1863 – Le Chrétien évangélique

Le Chrétien évangélique
Revue religieuse de la Suisse romande, paraissant deux fois par mois
Sixième année. 1863
Lausanne. Bureau du Chrétien évangélique, chez Georges Bridel, éditeur, place de la Louve
1863

Revue Critique. Saint-Martin, le Philosophe inconnu, par F. de Rougement.

Saint-Martin, le Philosophe inconnu ; sa vie et ses écrits, son maître Martinez et leurs groupes, d'après des documents inédits, par M. Matter. Paris, librairie Didier, 1862, un vol. in-8°. Prix:7fr.

Premier article. Pages 209-213.

A la fin du XVIIIe siècle, l'incrédulité sous ses diverses formes était devenue si générale et si puissante, qu'on aurait pu croire la cause du christianisme perdue sans ressource. Les nuages de la terre interceptaient tous les rayons de l'Orient d'en haut, qui semblait s'être éteint dans les cieux. Notre Suisse romande était plongée dans des ténèbres aussi épaisses que la France matérialiste et que la rationaliste Allemagne. La nuit où vivaient nos pères et qu'on appelait les lumières, n'avait en quelque sorte plus d'autres flambeaux que de rares et pâles fidèles qui se réunissaient auprès d'un frère morave, ou qui se nourrissaient chacun chez soi, des écrits des mystiques Dutoit-Membrini, Schwedenborg [sic] et Saint-Martin. L'auteur de ces lignes, fort jeune encore, avait trouvé dans la bibliothèque de sa famille toute une collection de ces écrits, plus ou moins étranges, qui avaient été lus et relus et usés par de jeunes femmes qui descendaient de cet homme, à l'esprit si lucide et si correct, dont on vient de retracer l'histoire dans cette Revue, Osterwald.
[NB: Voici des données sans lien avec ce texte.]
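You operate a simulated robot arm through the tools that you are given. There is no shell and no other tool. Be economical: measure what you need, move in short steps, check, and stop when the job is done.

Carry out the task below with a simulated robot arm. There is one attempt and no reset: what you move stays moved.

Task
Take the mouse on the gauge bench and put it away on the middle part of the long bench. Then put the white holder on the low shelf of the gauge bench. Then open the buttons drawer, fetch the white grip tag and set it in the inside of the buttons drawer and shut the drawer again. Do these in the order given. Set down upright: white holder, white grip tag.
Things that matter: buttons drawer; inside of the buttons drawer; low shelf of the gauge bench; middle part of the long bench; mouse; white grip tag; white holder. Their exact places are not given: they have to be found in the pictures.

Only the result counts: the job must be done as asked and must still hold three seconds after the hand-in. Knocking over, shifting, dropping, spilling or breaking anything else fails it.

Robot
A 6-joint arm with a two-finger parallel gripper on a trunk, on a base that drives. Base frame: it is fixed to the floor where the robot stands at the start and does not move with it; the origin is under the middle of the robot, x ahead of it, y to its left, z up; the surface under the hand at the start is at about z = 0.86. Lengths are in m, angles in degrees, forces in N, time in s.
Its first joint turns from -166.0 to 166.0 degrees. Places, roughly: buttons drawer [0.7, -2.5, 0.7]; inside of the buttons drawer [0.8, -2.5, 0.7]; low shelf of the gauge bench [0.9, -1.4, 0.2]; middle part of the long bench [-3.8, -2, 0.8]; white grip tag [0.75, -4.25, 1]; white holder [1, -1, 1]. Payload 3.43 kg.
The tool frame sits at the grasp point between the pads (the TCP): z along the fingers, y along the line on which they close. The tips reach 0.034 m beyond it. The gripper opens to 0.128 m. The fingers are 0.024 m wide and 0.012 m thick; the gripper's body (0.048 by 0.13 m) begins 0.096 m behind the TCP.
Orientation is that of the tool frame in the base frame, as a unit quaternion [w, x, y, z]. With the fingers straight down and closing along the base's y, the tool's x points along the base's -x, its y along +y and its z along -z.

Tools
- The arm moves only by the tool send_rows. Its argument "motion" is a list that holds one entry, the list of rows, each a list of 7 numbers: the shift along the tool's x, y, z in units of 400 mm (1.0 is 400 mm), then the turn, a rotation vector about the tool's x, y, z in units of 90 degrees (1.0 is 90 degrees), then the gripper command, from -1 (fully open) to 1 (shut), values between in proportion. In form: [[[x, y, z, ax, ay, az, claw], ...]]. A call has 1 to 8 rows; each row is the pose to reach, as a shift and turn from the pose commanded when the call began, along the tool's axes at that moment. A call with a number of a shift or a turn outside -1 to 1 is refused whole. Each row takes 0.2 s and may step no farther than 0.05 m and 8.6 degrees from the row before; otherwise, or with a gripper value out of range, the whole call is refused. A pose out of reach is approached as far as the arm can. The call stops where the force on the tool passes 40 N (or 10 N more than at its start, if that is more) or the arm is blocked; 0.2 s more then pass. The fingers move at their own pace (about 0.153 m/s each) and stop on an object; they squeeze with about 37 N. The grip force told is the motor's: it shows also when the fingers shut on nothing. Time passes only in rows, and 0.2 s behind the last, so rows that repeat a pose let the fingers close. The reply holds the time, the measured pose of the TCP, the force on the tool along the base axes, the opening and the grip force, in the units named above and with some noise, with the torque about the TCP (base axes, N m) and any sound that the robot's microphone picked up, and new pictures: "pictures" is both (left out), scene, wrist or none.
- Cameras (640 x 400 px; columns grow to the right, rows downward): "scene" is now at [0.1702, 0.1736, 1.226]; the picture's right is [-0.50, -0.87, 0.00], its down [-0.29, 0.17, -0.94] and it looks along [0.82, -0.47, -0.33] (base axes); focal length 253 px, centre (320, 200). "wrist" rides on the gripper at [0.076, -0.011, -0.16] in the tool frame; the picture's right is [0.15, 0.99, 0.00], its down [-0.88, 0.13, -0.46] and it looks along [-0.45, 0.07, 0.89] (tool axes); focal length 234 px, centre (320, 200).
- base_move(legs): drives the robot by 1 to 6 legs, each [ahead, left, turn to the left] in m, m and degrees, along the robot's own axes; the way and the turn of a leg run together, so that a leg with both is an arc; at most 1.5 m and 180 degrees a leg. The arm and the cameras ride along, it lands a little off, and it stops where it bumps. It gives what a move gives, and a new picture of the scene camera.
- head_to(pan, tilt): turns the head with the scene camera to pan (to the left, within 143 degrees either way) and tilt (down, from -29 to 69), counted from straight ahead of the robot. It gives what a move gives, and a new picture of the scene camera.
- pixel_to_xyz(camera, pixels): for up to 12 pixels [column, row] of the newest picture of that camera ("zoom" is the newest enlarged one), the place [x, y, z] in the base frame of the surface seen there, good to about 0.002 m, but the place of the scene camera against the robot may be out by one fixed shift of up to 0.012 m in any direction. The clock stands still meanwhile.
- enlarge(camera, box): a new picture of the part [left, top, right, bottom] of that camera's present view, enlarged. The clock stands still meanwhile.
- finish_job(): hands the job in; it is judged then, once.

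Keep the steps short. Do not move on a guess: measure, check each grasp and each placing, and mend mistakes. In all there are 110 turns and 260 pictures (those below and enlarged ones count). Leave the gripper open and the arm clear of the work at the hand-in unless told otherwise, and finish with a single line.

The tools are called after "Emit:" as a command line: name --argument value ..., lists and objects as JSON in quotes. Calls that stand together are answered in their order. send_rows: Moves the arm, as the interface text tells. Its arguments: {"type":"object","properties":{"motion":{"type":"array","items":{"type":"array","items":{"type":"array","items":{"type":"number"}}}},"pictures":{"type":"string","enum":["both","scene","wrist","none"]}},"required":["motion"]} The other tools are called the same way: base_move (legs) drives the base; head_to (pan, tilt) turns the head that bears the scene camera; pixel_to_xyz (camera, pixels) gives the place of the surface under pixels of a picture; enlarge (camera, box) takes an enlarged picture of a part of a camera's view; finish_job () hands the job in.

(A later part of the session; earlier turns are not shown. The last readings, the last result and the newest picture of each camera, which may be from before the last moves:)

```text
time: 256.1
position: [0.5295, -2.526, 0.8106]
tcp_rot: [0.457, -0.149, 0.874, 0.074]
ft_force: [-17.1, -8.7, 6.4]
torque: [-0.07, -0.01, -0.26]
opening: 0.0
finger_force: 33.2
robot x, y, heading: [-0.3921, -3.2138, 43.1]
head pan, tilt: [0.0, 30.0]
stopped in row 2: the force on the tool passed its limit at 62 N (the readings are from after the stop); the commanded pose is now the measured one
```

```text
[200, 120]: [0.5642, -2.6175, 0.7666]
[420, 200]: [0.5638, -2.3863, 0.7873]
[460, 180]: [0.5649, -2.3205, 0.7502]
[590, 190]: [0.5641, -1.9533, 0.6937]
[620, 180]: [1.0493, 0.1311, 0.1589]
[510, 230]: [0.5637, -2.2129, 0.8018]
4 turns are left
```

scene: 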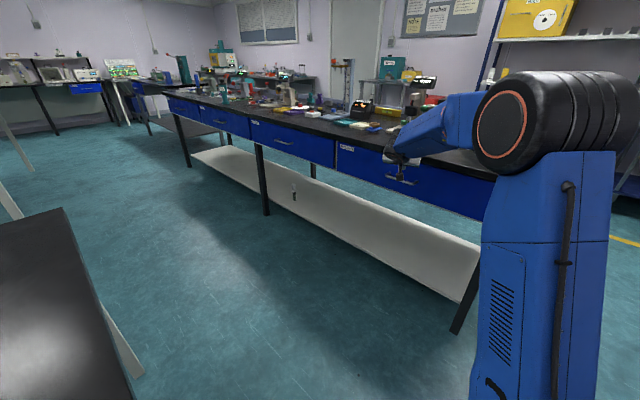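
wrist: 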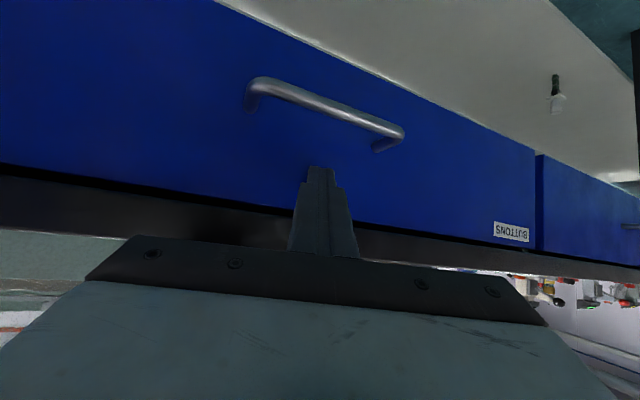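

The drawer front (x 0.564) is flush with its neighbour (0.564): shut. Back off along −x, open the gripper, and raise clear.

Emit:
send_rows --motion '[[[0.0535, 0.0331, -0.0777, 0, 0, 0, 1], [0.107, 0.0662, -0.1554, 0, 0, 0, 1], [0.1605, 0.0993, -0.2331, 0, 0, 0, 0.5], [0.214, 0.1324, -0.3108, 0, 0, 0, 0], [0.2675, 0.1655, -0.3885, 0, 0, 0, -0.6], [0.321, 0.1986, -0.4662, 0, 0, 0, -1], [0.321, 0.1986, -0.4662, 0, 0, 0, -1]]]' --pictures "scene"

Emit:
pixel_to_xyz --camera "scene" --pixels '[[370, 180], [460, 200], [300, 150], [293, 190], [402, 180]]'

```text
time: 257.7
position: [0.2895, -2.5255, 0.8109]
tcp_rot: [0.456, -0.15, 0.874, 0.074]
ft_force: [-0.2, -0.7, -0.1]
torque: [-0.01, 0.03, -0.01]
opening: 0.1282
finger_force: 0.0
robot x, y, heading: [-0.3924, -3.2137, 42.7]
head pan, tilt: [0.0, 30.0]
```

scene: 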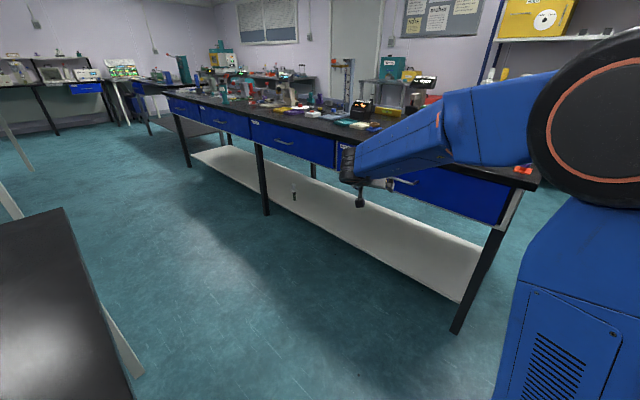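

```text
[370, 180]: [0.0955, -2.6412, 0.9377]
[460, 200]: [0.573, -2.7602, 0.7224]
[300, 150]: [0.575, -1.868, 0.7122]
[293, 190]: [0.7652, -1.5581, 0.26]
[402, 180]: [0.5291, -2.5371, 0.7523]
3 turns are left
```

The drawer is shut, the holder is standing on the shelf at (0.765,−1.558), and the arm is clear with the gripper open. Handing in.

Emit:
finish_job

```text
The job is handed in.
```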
Invité par la rédaction à annoncer ici l'ouvrage de M. Matter, je ne me suis point dissimulé combien c'était chose délicate et difficile de parler de mysticisme à notre public protestant, qui a toutes les qualités imaginables, sauf la compassion pour ces âmes tendres et puissantes à la fois qui, sur les ailes de la prière, de l'imagination, de l'extase, vont se perdre dans des régions inconnues du vulgaire. Au premier rang de ce vulgaire figure je sais trop bien quel lourd et implumé personnage. Mais il n'a pas su résister au plaisir de raviver de vieux souvenirs, d'épousseter de poudreux bouquins oubliés sur leur étagère, de retrouver des notes oubliées, et de résumer en quelques pages les impressions nouvelles que ferait sur lui le Philosophe inconnu après vingt et trente années de séparation.

I

Avant d'aborder le mystique Saint-Martin, expliquons-nous le plus brièvement possible sur le mysticisme, qui est en mauvaise odeur parmi la très grande majorité des protestants de langue française, et qui dans le monde entier est l'objet des jugements les plus contradictoires.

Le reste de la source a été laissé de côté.